It makes me nervous to watch Seinfeld.
It's not that I don't like the show - I do. It's just that I know Jerry or George or Kramer or Elaine is going to do something entirely inappropriate or wrong and then they'll have to pay for it in a completely humiliating way.
And this makes me nervous.
As for what this has to do with writing ...
I'm still waiting on a revision letter for HOURGLASS, so I've chosen to pass my time wisely by working on book two, tentatively titled TIMEPIECE. I'd love to have my rough draft good and banged out by the time my revision letter comes, or at least have the plot solidly nailed down.
Working on TIMEPIECE prior to having a revision letter in hand for HOURGLASS is freeing. I don't have any direction from outside influences except the most basic of instructions from Awesome Agent Holly and from Regina Griffin, the acquiring editor from Egmont. I can explore my characters, ask them what they're thinking, see where their answers take me.
So far, they've taken me places that require me to go back and do a bit o' tweaking on HOURGLASS. As I've looked back at my Firstborn Book Baby, I've realized there are places where I could make it stronger. Places where I've glossed over things - emotions, fears - that I could have taken deeper.
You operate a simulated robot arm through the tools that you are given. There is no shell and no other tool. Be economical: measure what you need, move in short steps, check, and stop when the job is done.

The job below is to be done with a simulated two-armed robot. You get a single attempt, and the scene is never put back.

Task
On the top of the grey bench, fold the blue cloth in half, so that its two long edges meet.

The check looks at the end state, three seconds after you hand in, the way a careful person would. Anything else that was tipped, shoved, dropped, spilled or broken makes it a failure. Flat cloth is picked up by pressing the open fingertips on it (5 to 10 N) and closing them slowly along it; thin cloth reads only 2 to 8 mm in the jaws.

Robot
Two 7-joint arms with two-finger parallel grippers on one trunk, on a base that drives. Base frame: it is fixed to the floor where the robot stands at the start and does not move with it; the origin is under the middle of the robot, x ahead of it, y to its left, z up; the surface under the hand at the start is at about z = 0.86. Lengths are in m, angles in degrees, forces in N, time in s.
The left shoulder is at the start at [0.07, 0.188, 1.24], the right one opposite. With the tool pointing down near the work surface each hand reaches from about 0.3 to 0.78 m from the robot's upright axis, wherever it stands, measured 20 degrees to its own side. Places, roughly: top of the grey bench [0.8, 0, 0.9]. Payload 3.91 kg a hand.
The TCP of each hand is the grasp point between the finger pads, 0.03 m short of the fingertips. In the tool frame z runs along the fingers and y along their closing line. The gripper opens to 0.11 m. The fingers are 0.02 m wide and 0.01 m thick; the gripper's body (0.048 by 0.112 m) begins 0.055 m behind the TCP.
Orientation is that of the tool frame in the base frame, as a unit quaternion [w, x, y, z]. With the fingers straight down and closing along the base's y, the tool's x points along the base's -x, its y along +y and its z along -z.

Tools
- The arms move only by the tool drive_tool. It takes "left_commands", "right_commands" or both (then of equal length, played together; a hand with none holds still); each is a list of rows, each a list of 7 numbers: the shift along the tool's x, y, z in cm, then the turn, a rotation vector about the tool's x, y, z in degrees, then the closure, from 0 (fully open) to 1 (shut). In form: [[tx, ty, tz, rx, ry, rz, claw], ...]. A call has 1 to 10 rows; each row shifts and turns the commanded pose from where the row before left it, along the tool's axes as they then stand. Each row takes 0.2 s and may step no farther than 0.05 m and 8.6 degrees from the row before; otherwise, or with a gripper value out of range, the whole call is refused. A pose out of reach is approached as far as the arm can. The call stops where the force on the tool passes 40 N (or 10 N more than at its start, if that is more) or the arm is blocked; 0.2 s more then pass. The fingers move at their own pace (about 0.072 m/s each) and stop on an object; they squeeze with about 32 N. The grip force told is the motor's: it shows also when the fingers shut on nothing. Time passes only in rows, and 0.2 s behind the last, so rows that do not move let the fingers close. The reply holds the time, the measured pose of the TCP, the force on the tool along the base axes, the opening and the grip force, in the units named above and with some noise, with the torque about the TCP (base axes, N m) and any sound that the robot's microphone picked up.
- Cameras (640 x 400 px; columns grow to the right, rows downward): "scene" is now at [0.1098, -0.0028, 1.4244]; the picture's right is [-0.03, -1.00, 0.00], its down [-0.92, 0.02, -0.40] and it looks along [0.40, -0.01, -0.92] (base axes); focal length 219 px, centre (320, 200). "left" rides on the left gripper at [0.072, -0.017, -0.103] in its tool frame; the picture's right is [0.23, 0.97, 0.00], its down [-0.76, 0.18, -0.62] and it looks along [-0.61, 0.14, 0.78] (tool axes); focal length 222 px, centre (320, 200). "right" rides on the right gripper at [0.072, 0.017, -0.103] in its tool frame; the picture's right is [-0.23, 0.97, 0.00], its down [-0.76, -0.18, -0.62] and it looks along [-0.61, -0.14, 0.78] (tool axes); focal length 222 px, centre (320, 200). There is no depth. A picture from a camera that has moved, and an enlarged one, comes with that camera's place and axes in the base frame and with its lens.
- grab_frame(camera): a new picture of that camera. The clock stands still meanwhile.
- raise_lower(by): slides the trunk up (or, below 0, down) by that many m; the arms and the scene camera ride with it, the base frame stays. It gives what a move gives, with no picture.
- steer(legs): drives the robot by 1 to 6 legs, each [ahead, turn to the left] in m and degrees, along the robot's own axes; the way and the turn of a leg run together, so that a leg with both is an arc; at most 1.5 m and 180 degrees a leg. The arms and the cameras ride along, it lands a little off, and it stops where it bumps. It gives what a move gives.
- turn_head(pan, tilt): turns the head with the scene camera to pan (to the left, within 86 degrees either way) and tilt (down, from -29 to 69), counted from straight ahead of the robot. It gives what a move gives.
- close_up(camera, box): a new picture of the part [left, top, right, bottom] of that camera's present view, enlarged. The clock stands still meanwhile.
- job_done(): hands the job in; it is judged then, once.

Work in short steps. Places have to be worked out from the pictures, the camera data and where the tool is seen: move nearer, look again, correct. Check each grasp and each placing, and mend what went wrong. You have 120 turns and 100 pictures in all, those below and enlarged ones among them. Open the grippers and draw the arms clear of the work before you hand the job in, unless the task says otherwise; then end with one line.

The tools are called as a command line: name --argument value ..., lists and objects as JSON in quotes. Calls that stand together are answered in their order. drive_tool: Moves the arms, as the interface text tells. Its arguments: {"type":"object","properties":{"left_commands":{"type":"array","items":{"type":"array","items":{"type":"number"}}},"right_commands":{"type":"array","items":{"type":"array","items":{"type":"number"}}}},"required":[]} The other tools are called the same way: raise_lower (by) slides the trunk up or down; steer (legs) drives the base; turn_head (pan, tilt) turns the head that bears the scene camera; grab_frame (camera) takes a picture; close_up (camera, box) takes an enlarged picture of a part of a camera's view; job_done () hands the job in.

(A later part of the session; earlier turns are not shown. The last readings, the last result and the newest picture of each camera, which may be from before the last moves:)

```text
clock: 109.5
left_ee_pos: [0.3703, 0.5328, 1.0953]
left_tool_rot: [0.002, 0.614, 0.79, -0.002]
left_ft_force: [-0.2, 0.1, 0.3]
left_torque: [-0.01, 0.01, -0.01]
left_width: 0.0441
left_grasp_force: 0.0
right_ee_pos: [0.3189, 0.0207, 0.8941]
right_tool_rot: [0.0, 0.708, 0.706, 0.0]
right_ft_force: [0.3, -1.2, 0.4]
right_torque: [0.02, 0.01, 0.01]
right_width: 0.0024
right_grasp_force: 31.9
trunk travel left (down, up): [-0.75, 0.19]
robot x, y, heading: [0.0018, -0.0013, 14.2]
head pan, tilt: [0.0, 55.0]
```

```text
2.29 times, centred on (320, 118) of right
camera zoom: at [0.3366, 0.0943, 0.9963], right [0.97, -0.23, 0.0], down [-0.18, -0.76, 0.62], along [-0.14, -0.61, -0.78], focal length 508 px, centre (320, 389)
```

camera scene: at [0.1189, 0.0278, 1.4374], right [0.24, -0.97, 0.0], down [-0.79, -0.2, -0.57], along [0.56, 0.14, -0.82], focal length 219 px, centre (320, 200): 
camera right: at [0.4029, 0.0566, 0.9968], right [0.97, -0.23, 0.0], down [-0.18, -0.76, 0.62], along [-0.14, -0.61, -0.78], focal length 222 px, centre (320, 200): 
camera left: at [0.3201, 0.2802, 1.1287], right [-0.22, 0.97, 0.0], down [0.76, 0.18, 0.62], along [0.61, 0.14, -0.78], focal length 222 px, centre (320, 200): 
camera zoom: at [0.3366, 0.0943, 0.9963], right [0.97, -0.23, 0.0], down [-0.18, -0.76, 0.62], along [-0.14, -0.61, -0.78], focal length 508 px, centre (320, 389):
So I should take it deeper now. Right?
Hold on. If I fail, that might make me look inappropriate or wrong and would most likely resolve itself in a humiliating way. (Like in a horrific Kirkus or Publisher's Weekly review.)
I finished LINGER by Maggie Stiefvater last week and it had the same effect on me that SHIVER did. I'm carrying it around (figuratively). I turn the words and the plot and the characters over and over in my mind. What about it did I love so much? What made it so unforgettable? I started SISTERS RED by Jackson Pearce. It feels like it might translate the same way. I can tell you I've already read the ending.
I have to wonder ... do my words do that to a reader? If not, could I do that to a reader? What if I try it? What if it SUCKS?
Voice is what distinguishes writers from one another. I'd call my voice wry and humorous with depth underneath. I'm drawn to stories with similar voices, because I'm comfortable there. Occasionally, and very selectively, I read a story with a voice that makes me sad, makes me think, makes me uncomfortable. I can't read books like that all the time. They make me hurt too much.
I can handle stories like that much better in short doses. Merry Fates is a short story blog featuring work by Maggie Stiefvater, Tessa Gratton and Brenna Yavanoff. The fiction there is gorgeous. It's the kind of writing that pulls all the good adjectives, haunting, lyrical, beautiful, etc. (Tessa is especially good with the haunting. I might have to read her book - BLOOD MAGIC, Summer 2011 - while hunkered down with a pound of chocolate and some good liquor. Skillz. She haz them.)
If I tried to write a whole story similar to those, I'd give up in less than twenty minutes and curl into a little ball underneath my bed, most likely mumbling incoherently about the need for a bigger thesaurus and multiple unabridged dictionaries and ... I don't know ... better explanations for denouements and ... iambic pentameter.
But sites like Merry Fates provide an opportunity for me to learn how to weave some of those elements into my own work through observation (in tiny bits that most likely won't kill me). Sucking it up and reading Cynthia Leitich Smith and Saundra Mitchell and Holly Black - who are all excellent and write "deep" in completely different ways - teaches me things about language and setting and emotion that I wouldn't learn without expending the effort.
Writing well is about taking risks - being willing to stretch out of your comfortable self and submit to something bigger than you. James Scott Bell tweeted this today, "Great writers are a mix of confidence, hunger, dread and determination."
If it's a risk to read a book that makes me "dread" (even if maybe I read the end first) then I should take it. Because I WILL learn something. And if you aren't growing in your work, you're dying in it.
As for watching Seinfeld ... well. I'll leave that to you.